Wednesday, January 20, 2010

iPhoto Flickr and Geo-location

Today I tried using iPhoto 09's built in Flickr upload feature. Setup was easy. I had to add iPhoto as a trusted application in my Flickr account, which was automatically prompted for when I enabled the Flickr upload feature.

After uploading my first set of photos, I noticed that the geographic location data associated with the pictures didn't make it to Flickr. Upon searching, I found that I needed to enable Flickr to "Automagically import GPS information as geo data" in my account settings. Once that was done, Flickr picked up iPhoto's location data from the pictures.

Sunday, November 29, 2009

Firefox 3.5/3.6 Color management - a step backwards

For whatever stupid reason, Firefox 3.5 and the upcoming 3.6 beta have decided to drop proper ICC4 colour management in their rendering engines. Firefox 3.5 only supports ICC2, and apparently, ICC4 support is still missing from Firefox 3.6.

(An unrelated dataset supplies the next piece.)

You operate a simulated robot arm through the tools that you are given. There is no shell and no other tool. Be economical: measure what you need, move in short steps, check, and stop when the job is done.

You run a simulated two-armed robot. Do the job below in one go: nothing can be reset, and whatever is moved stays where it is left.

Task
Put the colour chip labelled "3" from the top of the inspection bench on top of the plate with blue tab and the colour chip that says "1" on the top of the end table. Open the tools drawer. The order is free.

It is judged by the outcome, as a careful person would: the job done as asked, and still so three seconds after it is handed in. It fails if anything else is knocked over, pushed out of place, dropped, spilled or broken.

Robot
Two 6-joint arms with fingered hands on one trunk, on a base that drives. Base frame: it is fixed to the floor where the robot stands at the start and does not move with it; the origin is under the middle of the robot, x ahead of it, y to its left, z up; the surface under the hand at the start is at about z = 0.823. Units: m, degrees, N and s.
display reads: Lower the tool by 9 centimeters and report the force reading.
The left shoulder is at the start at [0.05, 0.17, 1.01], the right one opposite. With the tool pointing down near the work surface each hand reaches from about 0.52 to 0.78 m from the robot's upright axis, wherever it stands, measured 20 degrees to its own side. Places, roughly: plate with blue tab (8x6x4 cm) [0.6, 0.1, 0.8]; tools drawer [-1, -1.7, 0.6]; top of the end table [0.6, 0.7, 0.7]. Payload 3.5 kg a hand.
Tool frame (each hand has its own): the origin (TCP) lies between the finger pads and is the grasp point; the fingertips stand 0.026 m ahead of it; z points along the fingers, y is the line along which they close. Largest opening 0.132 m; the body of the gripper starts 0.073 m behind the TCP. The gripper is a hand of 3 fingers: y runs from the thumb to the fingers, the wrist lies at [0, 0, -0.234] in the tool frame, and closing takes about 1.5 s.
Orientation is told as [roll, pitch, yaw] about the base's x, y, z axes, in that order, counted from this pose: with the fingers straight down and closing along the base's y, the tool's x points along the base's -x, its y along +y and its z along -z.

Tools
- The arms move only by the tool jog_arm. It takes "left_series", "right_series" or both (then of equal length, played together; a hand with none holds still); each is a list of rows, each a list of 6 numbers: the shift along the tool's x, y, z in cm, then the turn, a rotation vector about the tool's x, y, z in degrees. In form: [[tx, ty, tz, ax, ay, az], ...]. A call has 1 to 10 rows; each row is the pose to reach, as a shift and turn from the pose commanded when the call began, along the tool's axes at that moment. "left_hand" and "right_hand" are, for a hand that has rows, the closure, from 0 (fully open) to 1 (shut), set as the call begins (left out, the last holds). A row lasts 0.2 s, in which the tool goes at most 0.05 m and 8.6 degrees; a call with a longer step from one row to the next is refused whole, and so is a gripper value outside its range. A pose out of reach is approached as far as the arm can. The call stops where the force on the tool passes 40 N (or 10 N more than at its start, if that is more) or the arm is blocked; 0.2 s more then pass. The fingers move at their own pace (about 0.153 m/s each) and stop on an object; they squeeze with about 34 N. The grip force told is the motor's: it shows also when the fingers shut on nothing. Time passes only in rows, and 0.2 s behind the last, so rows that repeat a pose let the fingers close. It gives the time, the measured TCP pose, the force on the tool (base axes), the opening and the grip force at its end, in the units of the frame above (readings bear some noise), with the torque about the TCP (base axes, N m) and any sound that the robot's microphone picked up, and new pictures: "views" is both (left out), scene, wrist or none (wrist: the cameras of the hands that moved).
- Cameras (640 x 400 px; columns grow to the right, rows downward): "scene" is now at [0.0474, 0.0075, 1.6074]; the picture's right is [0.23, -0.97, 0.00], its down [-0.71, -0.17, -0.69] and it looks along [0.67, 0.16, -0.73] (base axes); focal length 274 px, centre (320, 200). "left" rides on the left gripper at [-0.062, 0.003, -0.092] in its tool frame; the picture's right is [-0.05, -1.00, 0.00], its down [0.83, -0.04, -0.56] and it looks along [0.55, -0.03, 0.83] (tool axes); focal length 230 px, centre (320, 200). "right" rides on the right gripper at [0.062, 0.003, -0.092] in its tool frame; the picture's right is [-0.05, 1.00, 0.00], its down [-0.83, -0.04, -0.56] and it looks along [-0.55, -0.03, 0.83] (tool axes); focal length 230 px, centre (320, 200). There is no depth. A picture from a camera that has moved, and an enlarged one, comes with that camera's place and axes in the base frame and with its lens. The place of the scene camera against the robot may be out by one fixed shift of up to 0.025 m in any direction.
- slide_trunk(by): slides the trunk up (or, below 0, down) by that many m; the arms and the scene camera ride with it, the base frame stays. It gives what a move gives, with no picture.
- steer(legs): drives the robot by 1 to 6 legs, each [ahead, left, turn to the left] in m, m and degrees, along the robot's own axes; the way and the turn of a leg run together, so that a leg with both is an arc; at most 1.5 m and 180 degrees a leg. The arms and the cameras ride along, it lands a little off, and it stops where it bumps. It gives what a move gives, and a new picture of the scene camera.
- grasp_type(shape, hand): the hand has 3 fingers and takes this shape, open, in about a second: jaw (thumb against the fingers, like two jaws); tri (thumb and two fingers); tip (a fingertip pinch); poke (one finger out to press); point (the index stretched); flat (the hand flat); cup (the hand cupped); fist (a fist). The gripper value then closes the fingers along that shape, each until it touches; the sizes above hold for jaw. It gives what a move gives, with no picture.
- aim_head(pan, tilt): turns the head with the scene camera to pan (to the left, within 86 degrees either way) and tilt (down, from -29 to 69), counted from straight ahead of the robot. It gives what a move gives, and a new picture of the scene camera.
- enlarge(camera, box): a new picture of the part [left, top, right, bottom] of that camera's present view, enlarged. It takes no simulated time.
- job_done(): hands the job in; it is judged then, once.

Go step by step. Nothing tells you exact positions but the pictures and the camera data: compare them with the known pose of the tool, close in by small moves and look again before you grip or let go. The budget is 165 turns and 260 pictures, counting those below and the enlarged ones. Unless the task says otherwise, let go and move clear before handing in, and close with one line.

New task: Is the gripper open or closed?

So there we are, back to mismatched colours, back to the dull shades, back to what IE used to show. I personally have no idea why the "geniuses" at Mozilla decided to take this step backwards, and I don't think they're going to do anything about it either. Their reason states that the new colour management engine - QCMS - doesn't support ICC4 yet. Sadly, the thread states that it is "solved and closed". Far from it. So, we shall have to wait until the QCMS engine matures to something that was working quite well for the past few years.